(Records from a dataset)
============

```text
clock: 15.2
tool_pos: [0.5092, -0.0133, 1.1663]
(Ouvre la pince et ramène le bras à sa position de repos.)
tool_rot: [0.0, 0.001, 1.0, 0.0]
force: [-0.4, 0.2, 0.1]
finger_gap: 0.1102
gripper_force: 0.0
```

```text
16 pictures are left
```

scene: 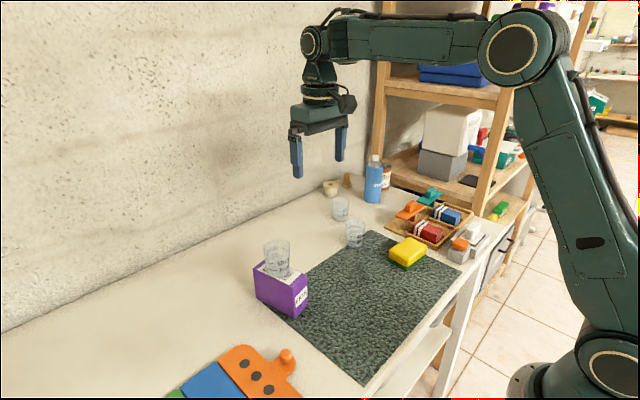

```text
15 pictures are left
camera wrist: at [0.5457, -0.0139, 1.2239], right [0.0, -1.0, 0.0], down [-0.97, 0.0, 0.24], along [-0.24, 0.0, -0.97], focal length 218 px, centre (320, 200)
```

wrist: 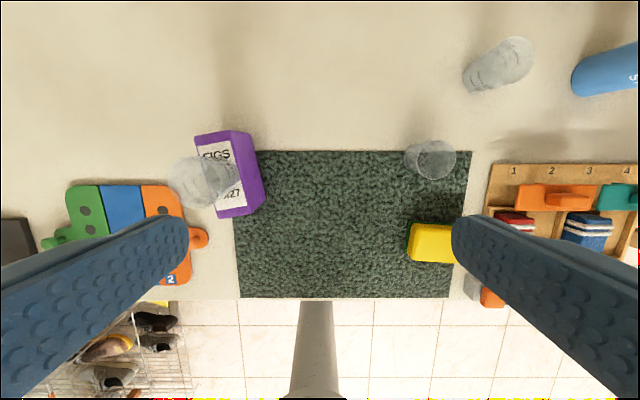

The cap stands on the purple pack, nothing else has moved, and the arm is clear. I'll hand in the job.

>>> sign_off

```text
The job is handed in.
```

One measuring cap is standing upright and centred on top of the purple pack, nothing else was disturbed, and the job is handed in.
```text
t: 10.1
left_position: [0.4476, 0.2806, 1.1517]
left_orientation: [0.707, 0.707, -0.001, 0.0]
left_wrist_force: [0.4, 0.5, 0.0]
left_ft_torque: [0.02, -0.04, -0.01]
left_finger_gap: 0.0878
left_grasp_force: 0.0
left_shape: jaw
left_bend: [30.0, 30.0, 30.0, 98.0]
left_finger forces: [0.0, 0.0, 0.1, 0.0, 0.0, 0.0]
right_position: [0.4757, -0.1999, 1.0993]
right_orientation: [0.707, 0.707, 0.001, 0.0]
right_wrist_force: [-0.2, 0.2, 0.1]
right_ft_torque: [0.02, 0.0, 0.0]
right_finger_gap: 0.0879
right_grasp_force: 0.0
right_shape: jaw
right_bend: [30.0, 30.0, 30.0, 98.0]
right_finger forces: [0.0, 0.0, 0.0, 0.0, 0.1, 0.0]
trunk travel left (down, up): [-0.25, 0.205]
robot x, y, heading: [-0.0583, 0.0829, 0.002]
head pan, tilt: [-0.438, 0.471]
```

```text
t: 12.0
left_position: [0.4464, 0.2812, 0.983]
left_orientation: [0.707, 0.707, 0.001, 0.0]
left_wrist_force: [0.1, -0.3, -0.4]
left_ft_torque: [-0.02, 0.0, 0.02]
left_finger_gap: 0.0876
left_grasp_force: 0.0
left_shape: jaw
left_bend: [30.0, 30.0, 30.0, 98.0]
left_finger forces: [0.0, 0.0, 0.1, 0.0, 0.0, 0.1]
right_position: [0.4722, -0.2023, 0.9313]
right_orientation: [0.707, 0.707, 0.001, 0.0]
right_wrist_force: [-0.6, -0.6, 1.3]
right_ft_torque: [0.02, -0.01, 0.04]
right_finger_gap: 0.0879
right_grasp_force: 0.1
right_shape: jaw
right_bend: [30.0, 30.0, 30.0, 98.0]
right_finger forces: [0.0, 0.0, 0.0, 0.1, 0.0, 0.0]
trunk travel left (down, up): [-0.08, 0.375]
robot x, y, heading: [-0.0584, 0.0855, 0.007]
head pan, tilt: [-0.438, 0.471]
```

============

§ Exercise prompt: Leave out the pictures and reproduce the rest of the listing exactly. Give them as a JSON list of strings, one for each line, with blank lines left out.

§ Response to the task:
[
  "```text",
  "clock: 15.2",
  "tool_pos: [0.5092, -0.0133, 1.1663]",
  "(Ouvre la pince et ramène le bras à sa position de repos.)",
  "tool_rot: [0.0, 0.001, 1.0, 0.0]",
  "force: [-0.4, 0.2, 0.1]",
  "finger_gap: 0.1102",
  "gripper_force: 0.0",
  "```",
  "```text",
  "16 pictures are left",
  "```",
  "scene: ",
  "```text",
  "15 pictures are left",
  "camera wrist: at [0.5457, -0.0139, 1.2239], right [0.0, -1.0, 0.0], down [-0.97, 0.0, 0.24], along [-0.24, 0.0, -0.97], focal length 218 px, centre (320, 200)",
  "```",
  "wrist: ",
  "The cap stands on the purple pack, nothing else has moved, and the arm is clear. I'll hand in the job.",
  ">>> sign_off",
  "```text",
  "The job is handed in.",
  "```",
  "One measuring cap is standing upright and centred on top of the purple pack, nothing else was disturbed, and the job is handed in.",
  "```text",
  "t: 10.1",
  "left_position: [0.4476, 0.2806, 1.1517]",
  "left_orientation: [0.707, 0.707, -0.001, 0.0]",
  "left_wrist_force: [0.4, 0.5, 0.0]",
  "left_ft_torque: [0.02, -0.04, -0.01]",
  "left_finger_gap: 0.0878",
  "left_grasp_force: 0.0",
  "left_shape: jaw",
  "left_bend: [30.0, 30.0, 30.0, 98.0]",
  "left_finger forces: [0.0, 0.0, 0.1, 0.0, 0.0, 0.0]",
  "right_position: [0.4757, -0.1999, 1.0993]",
  "right_orientation: [0.707, 0.707, 0.001, 0.0]",
  "right_wrist_force: [-0.2, 0.2, 0.1]",
  "right_ft_torque: [0.02, 0.0, 0.0]",
  "right_finger_gap: 0.0879",
  "right_grasp_force: 0.0",
  "right_shape: jaw",
  "right_bend: [30.0, 30.0, 30.0, 98.0]",
  "right_finger forces: [0.0, 0.0, 0.0, 0.0, 0.1, 0.0]",
  "trunk travel left (down, up): [-0.25, 0.205]",
  "robot x, y, heading: [-0.0583, 0.0829, 0.002]",
  "head pan, tilt: [-0.438, 0.471]",
  "```",
  "```text",
  "t: 12.0",
  "left_position: [0.4464, 0.2812, 0.983]",
  "left_orientation: [0.707, 0.707, 0.001, 0.0]",
  "left_wrist_force: [0.1, -0.3, -0.4]",
  "left_ft_torque: [-0.02, 0.0, 0.02]",
  "left_finger_gap: 0.0876",
  "left_grasp_force: 0.0",
  "left_shape: jaw",
  "left_bend: [30.0, 30.0, 30.0, 98.0]",
  "left_finger forces: [0.0, 0.0, 0.1, 0.0, 0.0, 0.1]",
  "right_position: [0.4722, -0.2023, 0.9313]",
  "right_orientation: [0.707, 0.707, 0.001, 0.0]",
  "right_wrist_force: [-0.6, -0.6, 1.3]",
  "right_ft_torque: [0.02, -0.01, 0.04]",
  "right_finger_gap: 0.0879",
  "right_grasp_force: 0.1",
  "right_shape: jaw",
  "right_bend: [30.0, 30.0, 30.0, 98.0]",
  "right_finger forces: [0.0, 0.0, 0.0, 0.1, 0.0, 0.0]",
  "trunk travel left (down, up): [-0.08, 0.375]",
  "robot x, y, heading: [-0.0584, 0.0855, 0.007]",
  "head pan, tilt: [-0.438, 0.471]",
  "```"
]